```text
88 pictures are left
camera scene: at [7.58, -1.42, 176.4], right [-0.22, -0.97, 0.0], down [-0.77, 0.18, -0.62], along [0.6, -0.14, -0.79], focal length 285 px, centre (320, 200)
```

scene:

----------------

§ Written request: Reproduce every line of the material above exactly.

§ Worked answer:
```text
88 pictures are left
camera scene: at [7.58, -1.42, 176.4], right [-0.22, -0.97, 0.0], down [-0.77, 0.18, -0.62], along [0.6, -0.14, -0.79], focal length 285 px, centre (320, 200)
```

scene:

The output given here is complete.